Se tivessem sido aprovadas e concretizadas as propostas dos Verdes, de diminuição substancial da área das vastas monoculturas de eucalipto, de incentivo à fixação de espécies autóctones com garantia da sua rentabilidade, de apoio efetivo à agricultura familiar e de fomento das práticas agrícolas sustentáveis, ou da aplicação do princípio ecologista produzir local / consumir local, só para dar alguns exemplos, hoje já colheríamos frutos de um mundo rural diferente e mais seguro.
Vivemos, entretanto, um dos anos em que a seca mais se tem feito sentir. Começa a ser um fenómeno recorrente, como, desde os anos 90, a comunidade científica vaticinou. O fenómeno das alterações climáticas impregnou-se nos discursos políticos, mas é nas propostas e nas ações concretas que se percebe quem verdadeiramente leva o assunto a sério.
A verdade é que se podem construir inúmeros planos e estratégias, mas se, no seu período de vigência, forem encerrados numa gaveta, sem medidas e investimentos que os concretizem, para logo a seguir serem substituídos por um plano mais bonitinho que tenha destino igual, não conseguiremos preparar-nos para um processo necessário de adaptação às alterações climáticas, que, a par das medidas de mitigação, é absolutamente fundamental.
Se tivessem sido aprovadas e concretizadas as propostas dos Verdes relativas ao uso eficiente da água, ao seu reaproveitamento para fins diversos (tais como lavagem de vias públicas e mobiliário urbano ou a rega de jardins), à garantia de gestão pública da água tendo em conta as necessidades das populações e do território, à resolução do problema da adaptação de culturas e de desperdício de água no setor agrícola, onde importa lembrar que nos sistemas de regadio mais de 1/3 da água utilizada é desperdiçada, hoje já estaríamos a colher frutos de um processo mais seguro de adaptação às alterações climáticas.
E, por falar em água, agora numa perspetiva diferenciada, ocorre-me que este tem sido um ano dramático no que respeita a mortes por afogamento.
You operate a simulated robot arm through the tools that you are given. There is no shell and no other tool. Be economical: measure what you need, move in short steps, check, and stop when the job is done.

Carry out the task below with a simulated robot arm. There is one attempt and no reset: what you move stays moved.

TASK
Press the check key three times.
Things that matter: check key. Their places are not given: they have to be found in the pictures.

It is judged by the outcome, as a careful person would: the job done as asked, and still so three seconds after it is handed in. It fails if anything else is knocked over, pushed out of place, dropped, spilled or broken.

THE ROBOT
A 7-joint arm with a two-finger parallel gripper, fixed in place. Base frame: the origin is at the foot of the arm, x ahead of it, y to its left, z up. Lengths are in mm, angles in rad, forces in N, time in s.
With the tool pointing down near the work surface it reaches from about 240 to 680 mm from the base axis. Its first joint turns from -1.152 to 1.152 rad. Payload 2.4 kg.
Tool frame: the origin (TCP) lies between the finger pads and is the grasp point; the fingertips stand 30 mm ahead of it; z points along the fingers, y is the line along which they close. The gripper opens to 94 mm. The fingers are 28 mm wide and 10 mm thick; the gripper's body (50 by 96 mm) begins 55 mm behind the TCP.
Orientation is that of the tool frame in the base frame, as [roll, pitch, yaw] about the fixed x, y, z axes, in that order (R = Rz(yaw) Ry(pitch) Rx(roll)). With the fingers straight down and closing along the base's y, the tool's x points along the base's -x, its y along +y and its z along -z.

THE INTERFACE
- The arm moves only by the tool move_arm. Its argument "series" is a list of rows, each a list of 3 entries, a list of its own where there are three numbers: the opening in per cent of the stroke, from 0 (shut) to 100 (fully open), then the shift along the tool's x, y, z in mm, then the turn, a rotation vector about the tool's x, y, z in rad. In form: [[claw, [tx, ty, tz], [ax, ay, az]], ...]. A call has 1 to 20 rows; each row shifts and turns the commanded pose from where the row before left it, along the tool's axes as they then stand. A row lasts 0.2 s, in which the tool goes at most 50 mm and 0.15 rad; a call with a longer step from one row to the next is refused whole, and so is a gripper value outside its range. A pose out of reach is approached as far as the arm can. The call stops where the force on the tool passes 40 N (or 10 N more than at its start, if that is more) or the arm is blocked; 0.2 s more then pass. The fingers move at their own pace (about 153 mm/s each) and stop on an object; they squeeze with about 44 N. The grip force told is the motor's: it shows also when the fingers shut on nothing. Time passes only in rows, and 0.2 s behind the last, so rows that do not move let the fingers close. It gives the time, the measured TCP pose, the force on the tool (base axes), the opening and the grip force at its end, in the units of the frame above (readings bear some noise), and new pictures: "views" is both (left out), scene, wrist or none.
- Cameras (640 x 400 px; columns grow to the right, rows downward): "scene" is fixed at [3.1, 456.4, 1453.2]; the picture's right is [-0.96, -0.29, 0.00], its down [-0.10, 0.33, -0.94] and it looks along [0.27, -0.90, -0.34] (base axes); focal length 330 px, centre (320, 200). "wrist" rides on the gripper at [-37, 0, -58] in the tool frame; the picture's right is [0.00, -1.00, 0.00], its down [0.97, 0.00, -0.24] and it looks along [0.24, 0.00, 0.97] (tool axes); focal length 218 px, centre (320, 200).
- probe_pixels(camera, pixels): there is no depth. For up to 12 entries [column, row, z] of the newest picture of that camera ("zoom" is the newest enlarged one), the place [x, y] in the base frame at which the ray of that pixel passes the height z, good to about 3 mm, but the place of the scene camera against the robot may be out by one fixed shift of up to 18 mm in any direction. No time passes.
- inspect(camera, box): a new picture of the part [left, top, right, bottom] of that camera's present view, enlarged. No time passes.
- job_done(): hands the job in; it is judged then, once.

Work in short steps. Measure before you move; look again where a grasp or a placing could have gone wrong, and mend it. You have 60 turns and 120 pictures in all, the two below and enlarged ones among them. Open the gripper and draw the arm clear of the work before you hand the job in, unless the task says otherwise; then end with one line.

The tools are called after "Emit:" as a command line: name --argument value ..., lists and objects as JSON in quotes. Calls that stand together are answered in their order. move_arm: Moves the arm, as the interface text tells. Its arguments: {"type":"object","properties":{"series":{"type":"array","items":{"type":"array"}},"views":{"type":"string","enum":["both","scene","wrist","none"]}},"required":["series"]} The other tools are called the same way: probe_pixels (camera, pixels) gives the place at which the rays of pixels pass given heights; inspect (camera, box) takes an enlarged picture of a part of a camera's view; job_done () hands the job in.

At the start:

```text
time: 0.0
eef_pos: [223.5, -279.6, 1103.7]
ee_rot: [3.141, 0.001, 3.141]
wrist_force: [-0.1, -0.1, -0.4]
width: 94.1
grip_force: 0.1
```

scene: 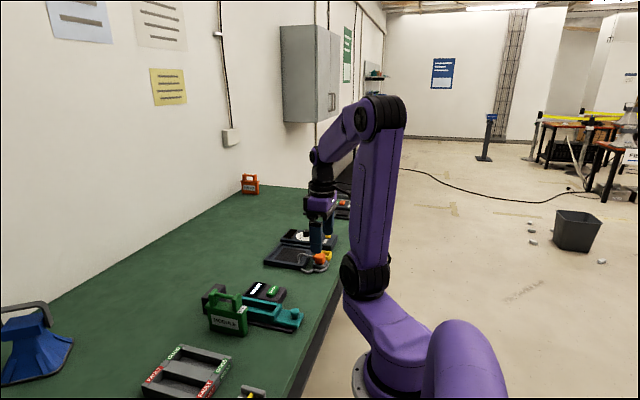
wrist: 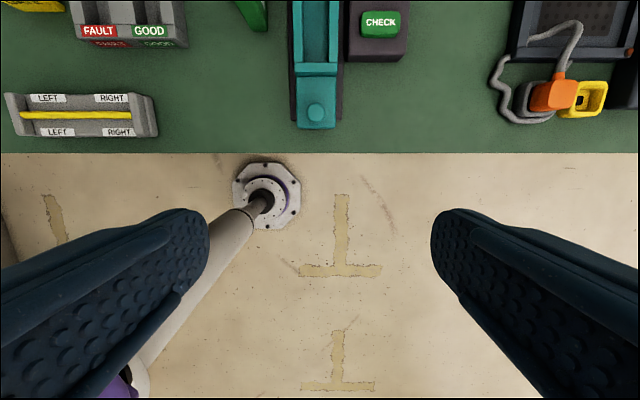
Todo o cuidado é devido, mas o certo é que está provado que a generalidade dos afogamentos se dá em áreas não vigiadas. É por isso que não se percebe por que razão se continua a insistir num sistema de vigilância associado aos concessionários das praias (marítimas ou fluviais), em vez de se criar um corpo de nadadores salvadores contratados pelo Estado para a vigilância das nossas praias, com o contributo financeiro dos concessionários e dos estabelecimentos turísticos da zona, que garantissem que, mesmo as praias onde não há concessionários, tivessem meios de socorro. Essa foi uma proposta recorrentemente apresentada pelo PEV na Assembleia da República e o mesmo número de vezes obstaculizada pelos partidos do Governo.
Pense nisto: sem opções políticas diferentes, justas, sérias e certeiras, pouco ou nada mudará!